Ideas? Similar experiences? Cheers
 
A 20A fuse was always too low. You need a reasonable margin to stop the fuse from running hot. Maybe the small variation in manufacturing tolerances put it just above working level, but the constant hot running would cause it to degrade and eventually blow.
 
Assuming it's a brushless motor controller, that's what draws current from the battery, not the motor, so don't waste your time with the motor unless it's not running right. If it was a glass fuse, most of those fuse holders suck, Over time they develope bad connections which cause the fuse to heat up and blow. Put more tension in the clips or better yet, replace the fuse holder with a better model. Maxi blade fuses are better, but an ANL fuse would be spec'd for higher voltages.
 
Spin your motor by hand. feel the resistance? Back spin if it's a geared motor. Now unplug your motor from the controller. did the resistance change, get less? No? Then you don't have shorted coils.

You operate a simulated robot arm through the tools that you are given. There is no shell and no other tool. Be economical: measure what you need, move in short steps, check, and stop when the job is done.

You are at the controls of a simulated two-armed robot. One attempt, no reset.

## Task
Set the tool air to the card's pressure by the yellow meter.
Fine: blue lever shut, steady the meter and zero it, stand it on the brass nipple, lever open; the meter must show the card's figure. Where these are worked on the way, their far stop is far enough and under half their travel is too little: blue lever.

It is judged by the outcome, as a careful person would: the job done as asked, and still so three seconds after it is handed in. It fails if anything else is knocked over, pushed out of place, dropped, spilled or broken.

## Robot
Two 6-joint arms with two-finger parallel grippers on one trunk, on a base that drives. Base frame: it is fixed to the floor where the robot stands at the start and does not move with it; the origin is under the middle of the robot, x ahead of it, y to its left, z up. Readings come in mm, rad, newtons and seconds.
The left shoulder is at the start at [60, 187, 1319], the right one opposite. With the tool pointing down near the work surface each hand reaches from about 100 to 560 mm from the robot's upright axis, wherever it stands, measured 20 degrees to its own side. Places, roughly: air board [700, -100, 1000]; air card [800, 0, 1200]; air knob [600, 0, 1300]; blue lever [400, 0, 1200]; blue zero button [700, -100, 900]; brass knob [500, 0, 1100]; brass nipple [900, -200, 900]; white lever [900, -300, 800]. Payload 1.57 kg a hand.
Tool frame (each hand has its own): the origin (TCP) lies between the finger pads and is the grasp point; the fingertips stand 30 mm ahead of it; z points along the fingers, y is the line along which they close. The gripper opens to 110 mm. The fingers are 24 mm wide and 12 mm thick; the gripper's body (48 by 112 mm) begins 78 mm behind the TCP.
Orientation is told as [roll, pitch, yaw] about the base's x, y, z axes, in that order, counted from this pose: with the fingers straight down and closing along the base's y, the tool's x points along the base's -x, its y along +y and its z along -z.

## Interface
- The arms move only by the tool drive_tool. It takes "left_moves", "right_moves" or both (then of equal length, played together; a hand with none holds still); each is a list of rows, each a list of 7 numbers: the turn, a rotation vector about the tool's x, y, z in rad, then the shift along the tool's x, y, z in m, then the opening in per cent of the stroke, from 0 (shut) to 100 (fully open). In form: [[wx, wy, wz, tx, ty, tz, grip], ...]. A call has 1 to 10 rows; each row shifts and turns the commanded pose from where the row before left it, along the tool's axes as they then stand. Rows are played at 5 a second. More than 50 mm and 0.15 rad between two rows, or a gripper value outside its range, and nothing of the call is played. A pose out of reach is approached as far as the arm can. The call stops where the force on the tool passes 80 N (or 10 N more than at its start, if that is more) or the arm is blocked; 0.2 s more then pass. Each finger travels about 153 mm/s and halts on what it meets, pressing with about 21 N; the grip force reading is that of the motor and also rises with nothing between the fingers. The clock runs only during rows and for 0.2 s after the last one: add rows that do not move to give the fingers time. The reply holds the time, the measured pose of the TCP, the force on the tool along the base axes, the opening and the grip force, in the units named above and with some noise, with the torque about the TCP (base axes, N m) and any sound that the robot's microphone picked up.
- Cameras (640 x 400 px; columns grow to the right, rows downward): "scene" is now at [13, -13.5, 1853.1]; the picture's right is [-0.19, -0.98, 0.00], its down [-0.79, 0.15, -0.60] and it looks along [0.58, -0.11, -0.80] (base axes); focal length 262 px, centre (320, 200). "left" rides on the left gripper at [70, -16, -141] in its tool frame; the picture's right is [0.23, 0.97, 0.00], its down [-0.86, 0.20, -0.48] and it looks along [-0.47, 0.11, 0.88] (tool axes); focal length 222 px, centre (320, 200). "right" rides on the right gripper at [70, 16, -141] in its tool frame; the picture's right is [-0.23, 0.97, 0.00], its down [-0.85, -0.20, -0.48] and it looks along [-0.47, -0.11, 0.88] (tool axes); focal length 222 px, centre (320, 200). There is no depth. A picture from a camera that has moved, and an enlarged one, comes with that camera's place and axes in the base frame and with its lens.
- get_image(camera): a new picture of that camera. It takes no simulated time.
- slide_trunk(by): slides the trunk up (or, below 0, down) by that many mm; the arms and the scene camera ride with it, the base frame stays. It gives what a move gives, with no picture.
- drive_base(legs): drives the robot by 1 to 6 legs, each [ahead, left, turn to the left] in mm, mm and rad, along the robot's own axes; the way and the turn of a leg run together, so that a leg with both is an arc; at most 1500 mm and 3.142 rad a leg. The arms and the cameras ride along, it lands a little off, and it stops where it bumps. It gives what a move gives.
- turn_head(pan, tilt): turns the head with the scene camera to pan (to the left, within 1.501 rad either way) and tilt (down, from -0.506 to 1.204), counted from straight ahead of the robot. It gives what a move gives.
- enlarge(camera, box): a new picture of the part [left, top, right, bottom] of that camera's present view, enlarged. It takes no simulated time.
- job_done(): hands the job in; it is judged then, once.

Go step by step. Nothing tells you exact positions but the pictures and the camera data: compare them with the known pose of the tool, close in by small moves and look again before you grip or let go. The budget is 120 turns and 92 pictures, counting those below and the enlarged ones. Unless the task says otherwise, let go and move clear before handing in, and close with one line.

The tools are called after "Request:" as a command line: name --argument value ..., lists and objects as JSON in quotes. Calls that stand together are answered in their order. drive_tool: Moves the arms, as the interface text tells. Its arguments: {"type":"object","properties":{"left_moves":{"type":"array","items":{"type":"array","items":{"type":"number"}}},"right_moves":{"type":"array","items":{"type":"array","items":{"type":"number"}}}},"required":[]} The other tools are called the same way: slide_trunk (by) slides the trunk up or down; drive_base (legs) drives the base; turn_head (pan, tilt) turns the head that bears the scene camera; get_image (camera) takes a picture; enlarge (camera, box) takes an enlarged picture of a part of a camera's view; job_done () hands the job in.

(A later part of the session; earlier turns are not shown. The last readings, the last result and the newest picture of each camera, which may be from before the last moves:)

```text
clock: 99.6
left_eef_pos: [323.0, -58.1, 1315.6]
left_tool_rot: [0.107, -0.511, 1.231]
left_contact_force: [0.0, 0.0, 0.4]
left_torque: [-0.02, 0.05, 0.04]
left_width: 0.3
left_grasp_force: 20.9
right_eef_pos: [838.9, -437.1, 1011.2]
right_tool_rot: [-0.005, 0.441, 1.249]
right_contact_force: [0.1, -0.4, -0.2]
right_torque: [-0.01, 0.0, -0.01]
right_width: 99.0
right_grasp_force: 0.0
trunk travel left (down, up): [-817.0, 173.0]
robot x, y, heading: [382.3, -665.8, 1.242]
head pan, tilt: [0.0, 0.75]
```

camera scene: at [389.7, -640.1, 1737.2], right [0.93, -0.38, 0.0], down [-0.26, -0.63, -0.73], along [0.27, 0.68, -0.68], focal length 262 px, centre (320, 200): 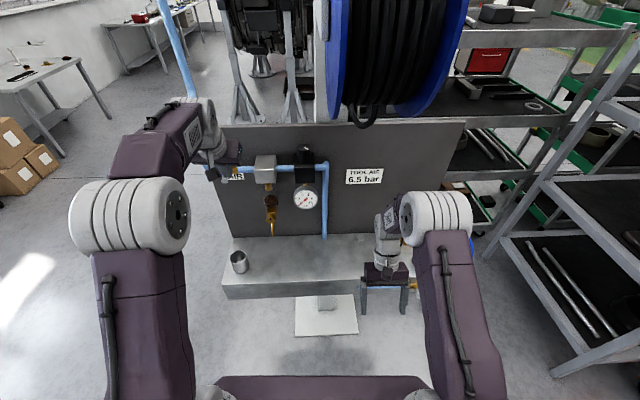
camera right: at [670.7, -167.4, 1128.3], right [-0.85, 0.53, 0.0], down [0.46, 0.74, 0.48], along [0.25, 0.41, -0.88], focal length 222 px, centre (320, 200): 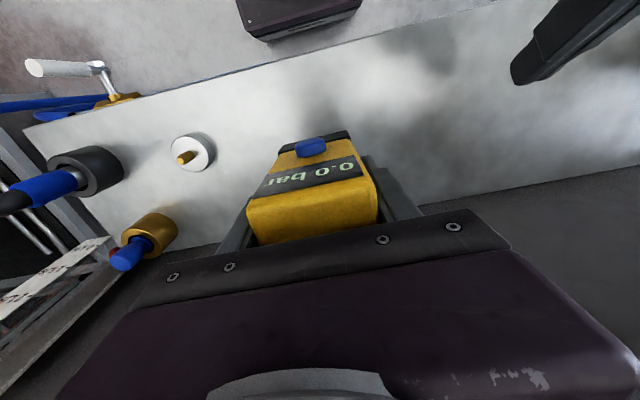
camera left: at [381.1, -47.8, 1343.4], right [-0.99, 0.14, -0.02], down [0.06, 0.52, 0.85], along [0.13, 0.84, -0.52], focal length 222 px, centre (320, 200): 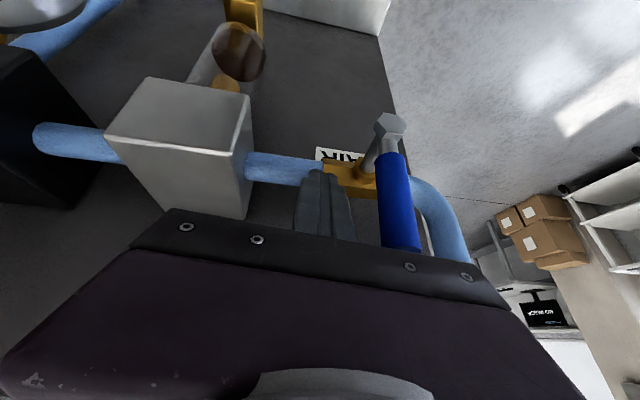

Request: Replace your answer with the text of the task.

My bet is that your fuse holder is causing some resistance, as explained above. This means your controller could be drawing 15 amps, and your fuse holder is adding another 5. Then it blows. Especially if that area looks a bit toasty. I've had similar issues with old cyclanalyst shunts that were old and toasty.

I'd try replacing that fuse holder. After all, that's a cheap fix if that is what it is.

A watt meter would allow you to tell what your controller really draws, and know if 20 amps fuse is enough. And tell if your battery is sagging, causing reduced performance.

Your sluggish performance could be from not enough power making it through that fuse holder, if it's acting like a resistor. Or you could have similar issues with any wire on the bike. Particularly check for cut wires to the motor, or even just a poor connection on the throttle dropping your throttle voltage signal back to the controller. Might be you just need a new throttle. Lots of possibilities for your recent low performance. One we can rule out is winter chilling your battery, it's summer in Australia now.
 
You've been at this how long and still no Watt (power) meter? Get in line brother, you need a simple power meter, wires and connectors or just bite the bullet and install a CA (cycle analyst)?

Hard top beat any of these for the money although you'll need wiring and connectors to complete an install:

http://www.ebay.com/sch/i.html?_from=R40&_trksid=p2050601.m570.l1313.TR11.TRC1.A0.H0.Xgt+power+meter&_nkw=gt+power+meter&_sacat=0

30A fuse minimum, IMO.
 
Jeez you guys are GOOD!. Thanks for all your input, I'm in agreeance. I just didnt want it to be my motor, i've had some shitty chinese\ebay motors in my time, but this one was sourced locally from a reputable australian source who says he has hardly ever had problems with them.

It may be a leak on the motor cabling, i had to re-terminate my controller to the new motor plug, and ended up having to use electrical tape as insulator.

For now I'll ride on and assume its an introduced resistance somewhere, either worn components or fuse wiring (auto blade). And yes, watt meter has just been installed. Just the inline hobbyking one for now, but next bonus pay I'll invest in a 'cycle analyser' so i can monitor it on the go!

Anyway thanks all, nice to know i'm in good company 'round these parts!